After the 14th episode in Breaking Bad’s final season aired, creator and showrunner Vince Gilligan called it “the best episode we ever had or ever will have.” Titled "Ozymandias" after Percy Bysshe Shelley's poem, it was the third-to-last episode in the series, and it was the one that, more so than any other in the show’s incredible run, crushed viewers. Death, betrayal and, at long last, the removal of any lingering hope that Walter White might somehow keep his family. It was an excruciating, exhilarating hour of television.

“Ozymandias” is considered by many to be one of the finest hours of television this century, period. Behind the scenes, the leading creative forces that crafted this unbearably intense experience were director Rian Johnson and writer Moira Walley-Beckett. The two had worked together on season three's episode “Fly,” where Walt nearly revealed a terrible secret to Jesse but held off. In “Ozymandias,” there was no more time to waste and no reason to omit anything—in one breathtaking moment in an episode full of them, Walt finally comes clean to Jesse about what happened to his girlfriend, Jane…in order to hurt him.

"I watched Jane die…I was there, and I watched her die, I watched her overdose and choke to death. I could have saved her. But I didn't."

Oof.

“It was kind of great that I got to dance to the edge of him saying it in “Fly,” Walley-Beckett told The Hollywood Reporter, “and he would have said it for entirely different reasons back then. He would have said it out of profound guilt and shame and self-recrimination. He would have said it out of love. To come to it in 'Ozymandias' and have him say it out of vile hatred—he basically murders him in that scene.”
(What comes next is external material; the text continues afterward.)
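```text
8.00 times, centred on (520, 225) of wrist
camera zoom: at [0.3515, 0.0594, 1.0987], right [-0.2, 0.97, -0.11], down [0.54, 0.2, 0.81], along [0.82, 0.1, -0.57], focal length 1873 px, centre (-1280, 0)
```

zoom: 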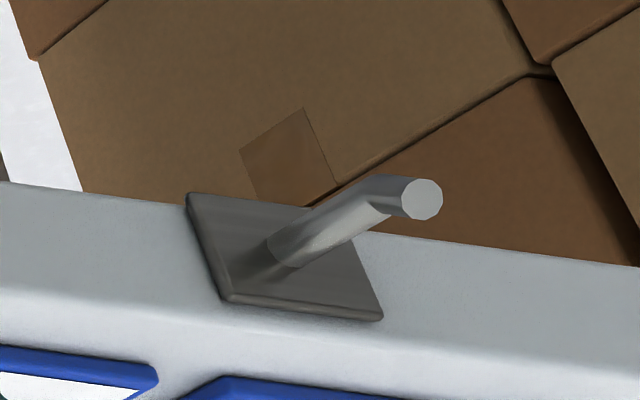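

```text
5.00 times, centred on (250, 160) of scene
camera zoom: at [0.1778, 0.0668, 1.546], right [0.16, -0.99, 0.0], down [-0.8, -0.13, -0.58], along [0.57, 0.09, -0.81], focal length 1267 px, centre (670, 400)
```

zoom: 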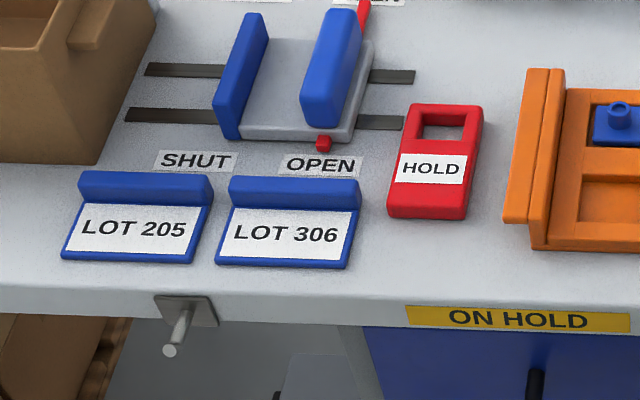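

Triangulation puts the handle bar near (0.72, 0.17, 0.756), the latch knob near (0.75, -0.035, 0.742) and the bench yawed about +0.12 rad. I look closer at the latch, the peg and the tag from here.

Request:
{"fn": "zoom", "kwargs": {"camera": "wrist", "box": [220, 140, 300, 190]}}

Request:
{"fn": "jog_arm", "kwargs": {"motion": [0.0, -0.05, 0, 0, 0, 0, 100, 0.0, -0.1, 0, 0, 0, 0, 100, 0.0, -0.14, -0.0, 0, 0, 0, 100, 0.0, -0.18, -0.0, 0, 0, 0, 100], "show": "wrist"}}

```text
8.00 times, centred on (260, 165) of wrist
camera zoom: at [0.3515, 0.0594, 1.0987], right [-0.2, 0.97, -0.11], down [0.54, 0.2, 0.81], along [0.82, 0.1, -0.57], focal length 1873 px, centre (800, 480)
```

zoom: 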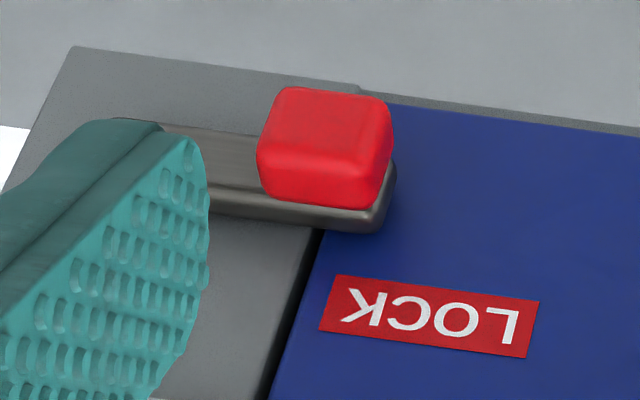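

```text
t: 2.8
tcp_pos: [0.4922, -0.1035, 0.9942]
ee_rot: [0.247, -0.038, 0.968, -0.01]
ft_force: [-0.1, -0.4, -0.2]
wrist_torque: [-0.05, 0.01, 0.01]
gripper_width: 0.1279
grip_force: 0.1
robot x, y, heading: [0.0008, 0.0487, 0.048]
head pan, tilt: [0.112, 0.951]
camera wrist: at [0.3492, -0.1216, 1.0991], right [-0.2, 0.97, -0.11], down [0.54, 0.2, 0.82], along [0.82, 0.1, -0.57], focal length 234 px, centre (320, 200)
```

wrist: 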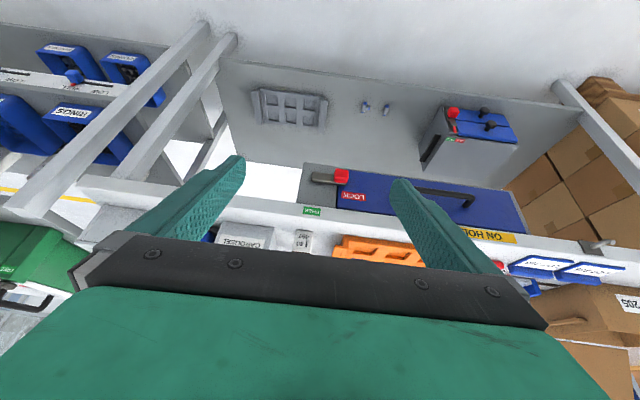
This past Monday night Walley-Beckett became the first woman in 20 years to win an Emmy Award for drama writing. The last woman to do it, Ann Biderman, took home an Emmy in 1994 for writing the season one NYPD Blue episode “Steroid Bay.” Between Biderman and Walley-Beckett, every woman who won the category has shared the award with men. Walley-Becket also beat the man who hired her some five years earlier, Breaking Bad creator Vince Gilligan, who was nominated for writing the finale, “Felina.” (She also beat out four more men; David Benioff and D.B. Weiss for Game of Thrones, Beau Willimon for House of Cards and Nic Pizzolatto for True Detective.)

Walley-Beckett came on board Breaking Bad after season one, before the show had been green lit to continue. The way she went about this was by, more or less, going against a major convention of writing for TV—she wrote a spec script for a show she wanted to write for. The reason this is essentially taboo in Hollywood is for legal reasons, as she explained in a fantastic interview with Kessler University that I urge you to read. After writing her way into the sights of Vince Gilligan, she had to decide between taking a chance on a little known show about a meth dealing science teacher that might not get a second season, or, take an lucrative offer to write for a network show. "I was going to make half of the money on Breaking Bad that I would have made on this other show but it didn’t matter because I knew that Breaking Bad was the right place for me."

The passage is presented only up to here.